>> Start SUPPLIED PASSAGE

“ ‘Ruff,
I talked to a mom in there who is going to give up everything for her kids,
even her life. I also talked with a man who did not see the point of keeping
one’s word. I want to be in her world, not in his.’
Ruff
said, ‘You’d live longer in his.’
Gil
said, ‘And be just as dead at the end and be called to account for my life.’ ”
— John C. Wright, Swan Knight’s Sword
See, now THERE’S a sentiment I’d want my
kids to read and internalize.
But all my kids are too old for YA fantasy,
which is a shame: it means their father — long past the point of fretting
about whether he is “too old” for anything — has all the fun.
If your kids are not, and if they actually
read something other than text messages and tweets, AND if they have a Kindle
or the equivalent tablet or PC software, John C. Wright’s Moth & Cobweb books are a truly
delightful experience; a boy-and-his-dog story with knights, elves and plenty of medieval weaponry. Swan Knight’s
Sword is noble, sweet-spirited, fast-paced, occasionally violent … and
very, VERY Catholic (if you aren’t, you may find yourself struggling to explain
words like “shriven”). Still, the occasional flurry of high-church
vocabulary did not diminish my enjoyment one iota, and it doesn’t hurt Protestant
kids to have some familiarity with what their Catholic friends experience.

>> End SUPPLIED PASSAGE
>> Start RECORDED DATA

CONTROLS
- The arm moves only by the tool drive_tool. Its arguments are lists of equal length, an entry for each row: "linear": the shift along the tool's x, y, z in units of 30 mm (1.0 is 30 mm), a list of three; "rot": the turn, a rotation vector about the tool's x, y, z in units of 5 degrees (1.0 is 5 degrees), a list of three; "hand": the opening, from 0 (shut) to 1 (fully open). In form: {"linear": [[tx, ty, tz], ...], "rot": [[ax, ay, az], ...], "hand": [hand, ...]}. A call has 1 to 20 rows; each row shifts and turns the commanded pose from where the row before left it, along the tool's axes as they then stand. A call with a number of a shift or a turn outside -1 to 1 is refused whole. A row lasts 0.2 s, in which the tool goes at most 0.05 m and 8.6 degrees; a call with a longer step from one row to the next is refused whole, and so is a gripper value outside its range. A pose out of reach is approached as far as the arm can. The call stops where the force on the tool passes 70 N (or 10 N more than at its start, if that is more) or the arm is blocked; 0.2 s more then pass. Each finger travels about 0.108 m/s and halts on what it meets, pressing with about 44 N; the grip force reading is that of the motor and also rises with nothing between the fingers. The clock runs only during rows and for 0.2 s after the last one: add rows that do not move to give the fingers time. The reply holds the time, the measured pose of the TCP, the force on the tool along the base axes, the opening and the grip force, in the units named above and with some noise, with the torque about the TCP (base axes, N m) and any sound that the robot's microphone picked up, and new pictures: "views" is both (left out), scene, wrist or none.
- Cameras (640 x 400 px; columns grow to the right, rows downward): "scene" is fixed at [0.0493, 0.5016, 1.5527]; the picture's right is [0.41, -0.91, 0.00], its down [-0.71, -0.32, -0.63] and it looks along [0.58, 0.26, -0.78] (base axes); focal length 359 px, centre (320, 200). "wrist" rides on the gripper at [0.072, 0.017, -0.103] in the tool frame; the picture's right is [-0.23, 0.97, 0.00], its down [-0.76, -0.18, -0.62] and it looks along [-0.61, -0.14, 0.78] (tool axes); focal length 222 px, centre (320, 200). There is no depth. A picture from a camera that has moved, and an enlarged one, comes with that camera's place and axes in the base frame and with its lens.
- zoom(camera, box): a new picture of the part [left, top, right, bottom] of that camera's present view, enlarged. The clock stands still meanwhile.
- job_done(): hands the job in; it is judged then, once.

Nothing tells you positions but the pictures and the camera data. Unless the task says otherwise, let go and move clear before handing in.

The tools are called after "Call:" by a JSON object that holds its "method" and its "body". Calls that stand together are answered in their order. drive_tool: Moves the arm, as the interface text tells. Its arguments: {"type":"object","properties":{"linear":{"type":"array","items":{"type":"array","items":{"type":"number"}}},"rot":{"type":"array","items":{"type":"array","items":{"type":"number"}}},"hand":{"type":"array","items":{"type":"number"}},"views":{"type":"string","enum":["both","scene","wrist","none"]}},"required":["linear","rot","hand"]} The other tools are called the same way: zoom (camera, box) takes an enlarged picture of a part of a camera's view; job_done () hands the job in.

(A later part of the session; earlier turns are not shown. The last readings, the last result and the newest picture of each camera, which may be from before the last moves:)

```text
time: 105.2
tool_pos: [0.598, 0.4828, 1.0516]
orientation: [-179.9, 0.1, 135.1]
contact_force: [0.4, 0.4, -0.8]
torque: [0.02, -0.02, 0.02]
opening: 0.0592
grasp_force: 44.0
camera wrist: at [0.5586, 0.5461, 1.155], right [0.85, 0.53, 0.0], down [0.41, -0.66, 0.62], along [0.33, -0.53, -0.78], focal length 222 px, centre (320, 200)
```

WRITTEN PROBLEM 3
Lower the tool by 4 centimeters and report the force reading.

>> End RECORDED DATA

WRITTEN PROBLEM 1
Cite the supplied passage exactly. Begin with "But all my kids" and finish with "Catholic friends experience.".
WRITTEN PROBLEM 2
Keep the supplied passage going from its last sentence.

RIGHT ANSWER 1
But all my kids are too old for YA fantasy,
which is a shame: it means their father — long past the point of fretting
about whether he is “too old” for anything — has all the fun.
If your kids are not, and if they actually
read something other than text messages and tweets, AND if they have a Kindle
or the equivalent tablet or PC software, John C. Wright’s Moth & Cobweb books are a truly
delightful experience; a boy-and-his-dog story with knights, elves and plenty of medieval weaponry. Swan Knight’s
Sword is noble, sweet-spirited, fast-paced, occasionally violent … and
very, VERY Catholic (if you aren’t, you may find yourself struggling to explain
words like “shriven”). Still, the occasional flurry of high-church
vocabulary did not diminish my enjoyment one iota, and it doesn’t hurt Protestant
kids to have some familiarity with what their Catholic friends experience.

RIGHT ANSWER 2
Wright is big on Christian character, but
he doesn’t get preachy about it. His hero is a boy well on the way to becoming
a man of integrity, with all the natural and supernatural struggles that
process entails.
We live in a world where almost nobody sees
the point of keeping one’s word. Christians know better, because our Master taught us better:
“Let what you say be simply ‘Yes’ or ‘No’; anything more than this comes from evil.”
It’s a treat to read fiction in which
virtues actually appear desirable rather than an impediment.
The three-volume series is digital-only at
present, but is expected to be available from Amazon in hardcover and paperback
editions some time in 2017.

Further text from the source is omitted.